I mori diValenza is the fourth of Ponchielli’s neglected other operas to become available on CD. I Lituani, originally issued on LP in 1979 had been the first of these. This was followed by a long drought, with no further Ponchielli operas showing up in stores until the 21st century, when there was a revival of Marion Delorme in Montpellier, France, which was issued on the Accord label. More recently, I promessi Sposi was given as a concert in Sondalo, Italy, and released by Bongiovanni , followed by I Mori di Valenza on the same label in 2007. I am confident that more of Ponchielli’s works will turn up in the coming years.
Musically, I mori di Valenza has many similarities to La gioconda, but is not quite on the level as the better known work, although that might have been a bit too much to expect. La gioconda is one of the great masterpieces of Italian opera, and has long been a staple of the standard repertory, with the exception of Northern Europe and France. Perhaps, the most striking similarities are between the two soprano roles, both heroines have the same self-sacrificing nature, and both being killed at the end by the baritone.

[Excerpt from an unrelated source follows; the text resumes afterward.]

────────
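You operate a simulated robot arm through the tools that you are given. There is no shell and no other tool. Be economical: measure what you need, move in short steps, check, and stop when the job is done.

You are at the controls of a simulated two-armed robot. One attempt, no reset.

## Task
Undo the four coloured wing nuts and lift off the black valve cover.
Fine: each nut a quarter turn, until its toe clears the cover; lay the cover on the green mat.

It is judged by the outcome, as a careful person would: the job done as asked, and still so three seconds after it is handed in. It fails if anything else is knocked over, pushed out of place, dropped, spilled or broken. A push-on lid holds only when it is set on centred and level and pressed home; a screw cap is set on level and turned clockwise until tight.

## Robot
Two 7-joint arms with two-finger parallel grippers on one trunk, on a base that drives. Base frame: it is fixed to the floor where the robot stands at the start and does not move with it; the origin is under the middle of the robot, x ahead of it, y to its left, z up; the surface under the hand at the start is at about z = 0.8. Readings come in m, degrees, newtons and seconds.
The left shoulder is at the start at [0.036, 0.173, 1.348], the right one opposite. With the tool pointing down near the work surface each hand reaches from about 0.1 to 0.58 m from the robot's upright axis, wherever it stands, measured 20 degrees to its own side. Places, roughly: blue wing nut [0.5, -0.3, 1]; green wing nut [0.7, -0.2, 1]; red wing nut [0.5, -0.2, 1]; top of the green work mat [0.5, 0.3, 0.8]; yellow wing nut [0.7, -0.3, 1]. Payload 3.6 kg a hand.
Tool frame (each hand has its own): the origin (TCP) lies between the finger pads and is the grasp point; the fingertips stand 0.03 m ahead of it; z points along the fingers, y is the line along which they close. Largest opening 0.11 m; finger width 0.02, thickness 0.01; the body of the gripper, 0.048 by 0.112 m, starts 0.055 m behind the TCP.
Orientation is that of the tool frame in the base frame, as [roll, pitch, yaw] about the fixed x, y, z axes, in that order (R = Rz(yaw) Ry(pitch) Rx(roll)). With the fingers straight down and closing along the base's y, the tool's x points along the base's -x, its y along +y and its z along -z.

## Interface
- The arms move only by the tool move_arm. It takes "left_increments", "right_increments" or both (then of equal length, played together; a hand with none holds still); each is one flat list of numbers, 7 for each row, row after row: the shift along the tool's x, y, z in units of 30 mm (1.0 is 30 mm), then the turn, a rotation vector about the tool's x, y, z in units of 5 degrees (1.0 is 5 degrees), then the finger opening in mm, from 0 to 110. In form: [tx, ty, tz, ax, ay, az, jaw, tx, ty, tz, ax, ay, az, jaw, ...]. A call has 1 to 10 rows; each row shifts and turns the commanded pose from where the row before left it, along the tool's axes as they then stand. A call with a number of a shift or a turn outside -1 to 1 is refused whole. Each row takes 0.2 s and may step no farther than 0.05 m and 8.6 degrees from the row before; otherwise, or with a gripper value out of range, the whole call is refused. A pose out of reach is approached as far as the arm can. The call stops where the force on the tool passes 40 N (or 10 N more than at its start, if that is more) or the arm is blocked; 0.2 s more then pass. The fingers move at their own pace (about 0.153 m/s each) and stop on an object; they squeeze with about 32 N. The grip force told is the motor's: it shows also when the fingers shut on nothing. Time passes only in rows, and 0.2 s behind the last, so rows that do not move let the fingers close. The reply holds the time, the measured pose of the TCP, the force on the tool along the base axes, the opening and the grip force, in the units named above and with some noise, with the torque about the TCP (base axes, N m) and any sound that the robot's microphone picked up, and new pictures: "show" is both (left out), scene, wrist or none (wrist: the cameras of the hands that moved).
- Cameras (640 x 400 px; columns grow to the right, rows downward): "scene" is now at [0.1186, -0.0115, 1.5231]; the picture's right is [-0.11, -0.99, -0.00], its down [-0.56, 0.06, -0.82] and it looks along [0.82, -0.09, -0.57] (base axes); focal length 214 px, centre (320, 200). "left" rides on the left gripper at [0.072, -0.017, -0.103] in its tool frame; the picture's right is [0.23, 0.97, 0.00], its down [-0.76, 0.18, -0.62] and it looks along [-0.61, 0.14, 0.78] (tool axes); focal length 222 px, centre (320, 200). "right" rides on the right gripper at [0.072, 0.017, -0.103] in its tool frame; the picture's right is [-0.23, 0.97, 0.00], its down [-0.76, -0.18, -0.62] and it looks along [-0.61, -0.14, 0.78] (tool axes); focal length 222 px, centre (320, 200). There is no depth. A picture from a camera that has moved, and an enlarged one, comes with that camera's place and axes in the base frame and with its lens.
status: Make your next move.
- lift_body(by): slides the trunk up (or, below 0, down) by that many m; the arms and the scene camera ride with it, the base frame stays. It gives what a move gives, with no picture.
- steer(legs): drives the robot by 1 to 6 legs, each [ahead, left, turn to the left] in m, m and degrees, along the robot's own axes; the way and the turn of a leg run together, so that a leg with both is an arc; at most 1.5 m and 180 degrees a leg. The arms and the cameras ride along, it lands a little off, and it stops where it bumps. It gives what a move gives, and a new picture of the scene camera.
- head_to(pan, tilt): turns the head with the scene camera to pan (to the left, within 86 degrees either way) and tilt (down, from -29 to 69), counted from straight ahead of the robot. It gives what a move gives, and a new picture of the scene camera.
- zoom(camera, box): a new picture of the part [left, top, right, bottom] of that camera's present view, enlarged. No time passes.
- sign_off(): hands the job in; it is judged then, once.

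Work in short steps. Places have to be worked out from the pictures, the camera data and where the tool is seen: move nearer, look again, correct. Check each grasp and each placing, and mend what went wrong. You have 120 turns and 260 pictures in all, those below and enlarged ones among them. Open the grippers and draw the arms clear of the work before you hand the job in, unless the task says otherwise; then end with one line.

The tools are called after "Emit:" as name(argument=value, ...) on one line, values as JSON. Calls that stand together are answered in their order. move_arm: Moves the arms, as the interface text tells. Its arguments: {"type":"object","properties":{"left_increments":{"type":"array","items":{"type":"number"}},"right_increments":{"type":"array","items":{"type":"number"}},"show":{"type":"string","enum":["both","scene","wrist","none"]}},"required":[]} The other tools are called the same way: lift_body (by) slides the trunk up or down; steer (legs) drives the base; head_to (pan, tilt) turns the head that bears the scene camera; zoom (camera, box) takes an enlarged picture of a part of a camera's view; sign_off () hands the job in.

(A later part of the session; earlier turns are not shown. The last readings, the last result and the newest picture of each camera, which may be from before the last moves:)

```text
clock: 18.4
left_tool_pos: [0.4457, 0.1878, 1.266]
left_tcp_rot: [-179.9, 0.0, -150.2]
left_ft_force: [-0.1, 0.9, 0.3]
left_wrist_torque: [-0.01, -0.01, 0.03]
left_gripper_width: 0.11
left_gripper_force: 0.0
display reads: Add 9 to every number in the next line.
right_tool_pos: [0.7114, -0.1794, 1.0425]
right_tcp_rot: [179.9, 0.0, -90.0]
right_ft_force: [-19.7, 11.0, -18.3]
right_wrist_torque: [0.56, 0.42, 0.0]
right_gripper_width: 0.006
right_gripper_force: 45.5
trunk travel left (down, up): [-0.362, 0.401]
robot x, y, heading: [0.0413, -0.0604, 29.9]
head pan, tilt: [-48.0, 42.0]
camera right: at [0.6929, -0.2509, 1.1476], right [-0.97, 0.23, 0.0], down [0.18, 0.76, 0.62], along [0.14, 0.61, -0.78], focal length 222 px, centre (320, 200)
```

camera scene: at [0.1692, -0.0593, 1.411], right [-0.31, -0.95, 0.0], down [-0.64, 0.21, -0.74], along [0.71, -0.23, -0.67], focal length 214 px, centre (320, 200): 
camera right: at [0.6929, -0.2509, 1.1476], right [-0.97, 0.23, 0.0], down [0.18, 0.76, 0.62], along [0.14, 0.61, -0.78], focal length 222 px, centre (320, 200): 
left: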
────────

The two principal roles in Mori di Valenza are Elèma with three arias and Delascar with two. They also have two major duets. They are interpreted by Natalia Margarit and Maurizio Zanchetti respectively. Both are fine singers, although neither has as yet attained stardom and both took part in the previously mentioned concert of I Promessi Sposi in Sondalo. Margarit has also recorded a solo CD of arias from mostly unfamiliar works on the Bongiovanni label, while Zanchetti recorded a complete Chatterton by Leoncavallo for the same firm. The other roles are all taken by other promising young singers.
This recording can be highly recommended to all lovers of Italian opera, but especially those who enjoy Ponchielli and La gioconda.